Following the new paradigm, we further design a new Collaborative Denoising Layer (CDL) to optimize detection and ReID sub-tasks in an iterative and collaborative way.
- Score: 59.6260680005195
- License: http://arxiv.org/licenses/nonexclusive-distrib/1.0/
- Abstract: Dominant Person Search methods aim to localize and recognize query persons in
a unified network, which jointly optimizes two sub-tasks, \ie, pedestrian
detection and Re-IDentification (ReID). Despite significant progress, current
methods face two primary challenges: 1) the pedestrian candidates learned
within detectors are suboptimal for the ReID task. 2) the potential for
collaboration between two sub-tasks is overlooked. To address these issues, we
present a novel Person Search framework based on the Diffusion model, PSDiff.
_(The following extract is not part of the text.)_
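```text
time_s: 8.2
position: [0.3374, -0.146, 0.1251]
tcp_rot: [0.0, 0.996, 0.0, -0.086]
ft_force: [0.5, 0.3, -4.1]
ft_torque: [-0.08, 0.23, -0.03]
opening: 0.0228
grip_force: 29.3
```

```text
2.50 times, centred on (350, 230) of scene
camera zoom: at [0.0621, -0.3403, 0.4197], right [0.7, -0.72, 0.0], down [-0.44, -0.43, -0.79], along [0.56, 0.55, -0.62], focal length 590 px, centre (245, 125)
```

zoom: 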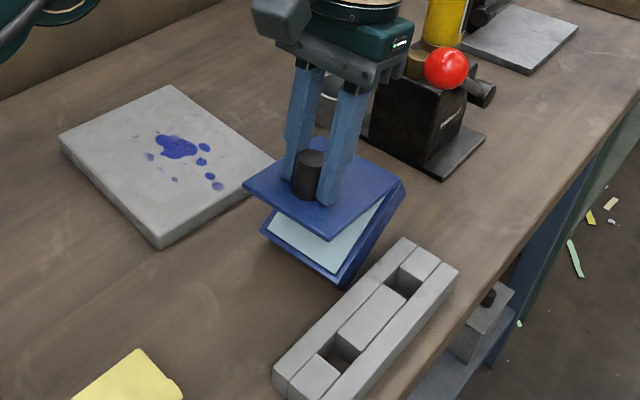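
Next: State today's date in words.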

PSDiff formulates the person search as a dual denoising process from noisy
boxes and ReID embeddings to ground truths. Distinct from the conventional
Detection-to-ReID approach, our denoising paradigm discards prior pedestrian
candidates generated by detectors, thereby avoiding the local optimum problem
of the ReID task. Following the new paradigm, we further design a new
Collaborative Denoising Layer (CDL) to optimize detection and ReID sub-tasks in
an iterative and collaborative way, which makes two sub-tasks mutually
beneficial. Extensive experiments on the standard benchmarks show that PSDiff
achieves state-of-the-art performance with fewer parameters and elastic
computing overhead.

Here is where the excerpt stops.